Claim Rejections - 35 USC § 103
The following is a quotation of 35 U.S.C. 103 which forms the basis for all obviousness rejections set forth in this Office action:
A patent for a claimed invention may not be obtained, notwithstanding that the claimed invention is not identically disclosed as set forth in section 102, if the differences between the claimed invention and the prior art are such that the claimed invention as a whole would have been obvious before the effective filing date of the claimed invention to a person having ordinary skill in the art to which the claimed invention pertains. Patentability shall not be negated by the manner in which the invention was made.
Claim(s) 21, 23 - 25, 29, 31 – 33, 37, 38 and 40 are rejected under 35 U.S.C. 103 as being unpatentable over Browning (US 20180005407) in view of Russell (US 20200192365).
Claim 21, Browning discloses computer-implemented method comprising:
receiving a previously-generated surfel map representing a driving environment in which a vehicle is located, the surfel map comprising a plurality of surfels generated by a plurality of other vehicles obtaining sensor data in the environment, each surfel corresponding to a respective different location in the environment in which a vehicle is located; [see at least p0021 – p0022, p0038 and p0080 and also see Fleet vehicles in Fig 12 - storage system may be provided with a vehicle to store a collection of submaps that represent a geographic area where the vehicle may be driven. A programmatic interface may be provided to receive submaps and submap updates independently of other submaps; Still further, in some examples, a submap provides a data structure that can carry one or more data layers which fulfill a data consumption requirement of a vehicle when the vehicle is autonomously navigated through an area of a road segment. The data layers of the submap can include, or may be based on, sensor information collected from a same or different vehicle (or other source) which passed through the same area on one or more prior instances; Each of the stored submaps 105 may include data layers corresponding to multiple types of information about a corresponding road segment; According to some examples, the localization layer 306 may provide a three-dimensional point cloud of imagelets and/or surfels.
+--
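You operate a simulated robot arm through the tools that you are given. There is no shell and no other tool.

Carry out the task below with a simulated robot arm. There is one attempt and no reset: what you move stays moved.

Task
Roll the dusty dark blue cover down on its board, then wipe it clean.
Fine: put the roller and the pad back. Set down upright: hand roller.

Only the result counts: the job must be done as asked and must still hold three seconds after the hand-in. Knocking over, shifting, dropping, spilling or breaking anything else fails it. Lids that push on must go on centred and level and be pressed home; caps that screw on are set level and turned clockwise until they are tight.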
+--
Depending on the implementation, the imagelets or surfels may represent imagery captured through Lidar, stereoscopic cameras, a combination of two-dimensional cameras and depth sensors, or other three-dimensional sensing technology];
receiving, in real-time from one or more sensors, sensor data of the environment in which the vehicle is located; [see at least p0039 - to identify the likely submap for an initial location of the vehicle 10. In one implementation, the submap processing component 120 implements the start component 122 as a coarse or first-pass process to compare the submap feature set 113 of an initially retrieved submap against a current sensor state 493, as determined from one or more sensor interfaces or components of the vehicle's sensor system 492. The start logic 114 may perform the comparison to identify, for example, a current submap 145 of the initial set which contains the feature of a landmark detected as being present in the current sensor state 493 of the vehicle 10];
determining, based on comparing the representation of the environment in the surfel map to the sensor data received from the one or more sensors, that the environment in which the vehicle is located includes a change; [see at least p0045 and p0153 - the submap processing component 120 can include perception component 124 which provides perception output 129 representing objects that are detected (through analysis of the current sensor state 493) as being present in the area of the road network. The perception component 124 can determine the perception output to include, for example, a set of objects (e.g., dynamic objects, road features, etc.). In determining the perception output 129, the perception component 124 can compare detected objects from the current sensor state 493 with known and static objects identified with the submap feature set 113. The perception component 124 can generate the perception output 129 to identify (i) static objects which may be in the field of view, (ii) non-static objects which may be identified or tracked, (iii) an image representation of the area surrounding a vehicle with static objects removed or minimized, so that the remaining data of the current sensor state 493 is centric to dynamic objects; Similarly, the perceived geometric differential may reflect a difference in a geometric attribute (e.g., height, width, footprint or shape) of an object or feature that is depicted in the current image data 1043, as compared to the depiction of the object or feature with the corresponding imagelets of the point cloud 1035].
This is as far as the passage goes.